**Problem statement**
Identify all lines in the listing that include the word "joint", and copy them out.

**Material provided**
____________________
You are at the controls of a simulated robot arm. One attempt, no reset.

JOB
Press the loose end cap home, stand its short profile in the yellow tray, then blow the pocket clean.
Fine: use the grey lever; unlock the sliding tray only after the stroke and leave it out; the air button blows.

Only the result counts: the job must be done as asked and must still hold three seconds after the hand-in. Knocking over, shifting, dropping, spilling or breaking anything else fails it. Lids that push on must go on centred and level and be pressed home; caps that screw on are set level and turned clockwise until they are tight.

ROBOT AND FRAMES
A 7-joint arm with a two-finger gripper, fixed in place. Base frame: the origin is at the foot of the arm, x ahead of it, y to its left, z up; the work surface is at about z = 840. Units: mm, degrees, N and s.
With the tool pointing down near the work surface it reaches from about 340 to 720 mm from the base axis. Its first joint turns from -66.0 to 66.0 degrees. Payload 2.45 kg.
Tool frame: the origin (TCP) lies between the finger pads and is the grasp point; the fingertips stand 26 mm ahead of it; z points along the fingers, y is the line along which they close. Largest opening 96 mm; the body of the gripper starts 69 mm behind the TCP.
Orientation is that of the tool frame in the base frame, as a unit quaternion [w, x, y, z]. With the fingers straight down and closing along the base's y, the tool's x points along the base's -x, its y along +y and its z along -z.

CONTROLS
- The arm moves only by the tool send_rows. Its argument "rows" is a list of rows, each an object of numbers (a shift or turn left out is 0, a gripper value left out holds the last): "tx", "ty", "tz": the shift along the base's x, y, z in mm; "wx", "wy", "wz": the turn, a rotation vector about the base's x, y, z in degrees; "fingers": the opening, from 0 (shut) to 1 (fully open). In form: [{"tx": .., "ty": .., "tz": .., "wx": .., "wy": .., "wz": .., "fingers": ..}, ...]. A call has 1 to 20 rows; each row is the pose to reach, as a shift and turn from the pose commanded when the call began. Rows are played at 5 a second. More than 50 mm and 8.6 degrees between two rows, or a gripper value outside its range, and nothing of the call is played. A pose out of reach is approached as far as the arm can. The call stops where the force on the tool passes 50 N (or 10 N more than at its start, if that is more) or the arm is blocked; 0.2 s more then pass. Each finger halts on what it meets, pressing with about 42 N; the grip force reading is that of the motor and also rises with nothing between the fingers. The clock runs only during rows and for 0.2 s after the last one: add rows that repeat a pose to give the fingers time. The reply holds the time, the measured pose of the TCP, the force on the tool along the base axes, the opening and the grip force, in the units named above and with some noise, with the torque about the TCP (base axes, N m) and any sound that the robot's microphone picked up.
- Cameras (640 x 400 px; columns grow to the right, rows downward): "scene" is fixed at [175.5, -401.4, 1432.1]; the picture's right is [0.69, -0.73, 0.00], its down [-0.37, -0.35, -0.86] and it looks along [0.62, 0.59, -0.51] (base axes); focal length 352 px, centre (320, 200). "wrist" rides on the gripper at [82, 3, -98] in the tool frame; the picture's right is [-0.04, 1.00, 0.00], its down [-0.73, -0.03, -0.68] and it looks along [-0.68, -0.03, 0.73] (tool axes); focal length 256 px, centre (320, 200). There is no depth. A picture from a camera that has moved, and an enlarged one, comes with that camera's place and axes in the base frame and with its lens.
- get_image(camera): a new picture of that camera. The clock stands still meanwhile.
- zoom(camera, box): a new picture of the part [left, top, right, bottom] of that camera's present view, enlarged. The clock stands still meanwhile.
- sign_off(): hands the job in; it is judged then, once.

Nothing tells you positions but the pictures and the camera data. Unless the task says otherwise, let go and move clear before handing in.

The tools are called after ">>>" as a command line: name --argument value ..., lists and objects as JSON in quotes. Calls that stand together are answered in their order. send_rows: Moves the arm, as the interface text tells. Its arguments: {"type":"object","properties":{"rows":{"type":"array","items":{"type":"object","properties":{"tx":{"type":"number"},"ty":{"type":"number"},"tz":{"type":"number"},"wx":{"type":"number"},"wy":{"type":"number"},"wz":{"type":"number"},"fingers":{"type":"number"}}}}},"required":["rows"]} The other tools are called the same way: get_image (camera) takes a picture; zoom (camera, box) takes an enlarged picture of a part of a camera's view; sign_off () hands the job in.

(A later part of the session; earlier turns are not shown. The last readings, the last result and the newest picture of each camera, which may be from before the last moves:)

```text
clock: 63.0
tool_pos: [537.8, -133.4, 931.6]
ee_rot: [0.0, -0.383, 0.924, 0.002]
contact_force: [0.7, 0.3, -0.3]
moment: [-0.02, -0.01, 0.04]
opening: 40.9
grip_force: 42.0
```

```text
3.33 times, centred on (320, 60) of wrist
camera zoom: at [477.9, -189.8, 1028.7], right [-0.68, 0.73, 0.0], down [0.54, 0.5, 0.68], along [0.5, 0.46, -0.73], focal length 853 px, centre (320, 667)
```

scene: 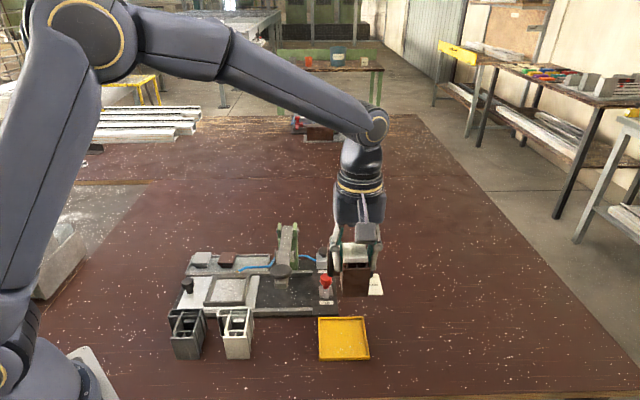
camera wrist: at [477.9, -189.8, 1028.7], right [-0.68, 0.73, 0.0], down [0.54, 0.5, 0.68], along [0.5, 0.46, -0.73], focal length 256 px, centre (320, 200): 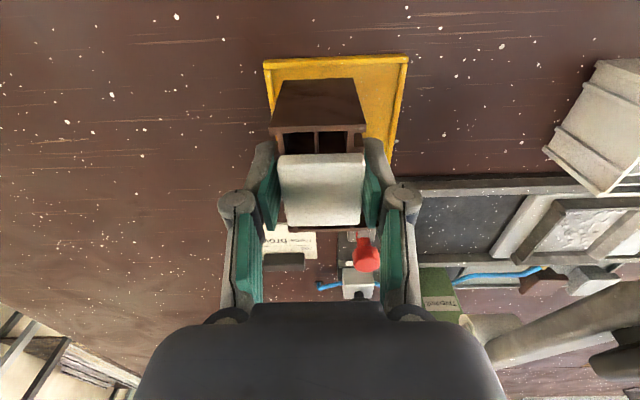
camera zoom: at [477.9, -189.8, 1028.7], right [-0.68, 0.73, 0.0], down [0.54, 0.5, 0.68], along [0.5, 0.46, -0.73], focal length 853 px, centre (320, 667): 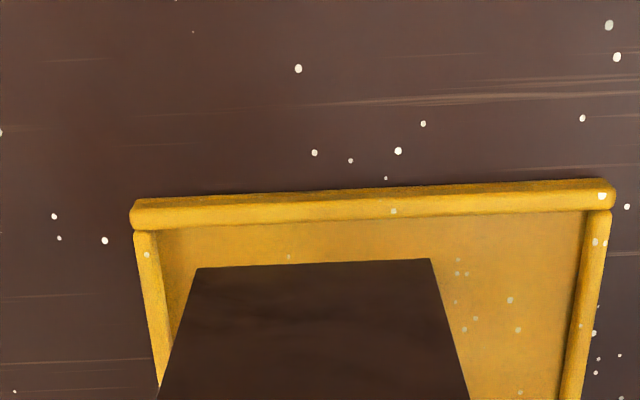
____________________
**Answer for this exercise**
A 7-joint arm with a two-finger gripper, fixed in place. Base frame: the origin is at the foot of the arm, x ahead of it, y to its left, z up; the work surface is at about z = 840. Units: mm, degrees, N and s.
With the tool pointing down near the work surface it reaches from about 340 to 720 mm from the base axis. Its first joint turns from -66.0 to 66.0 degrees. Payload 2.45 kg.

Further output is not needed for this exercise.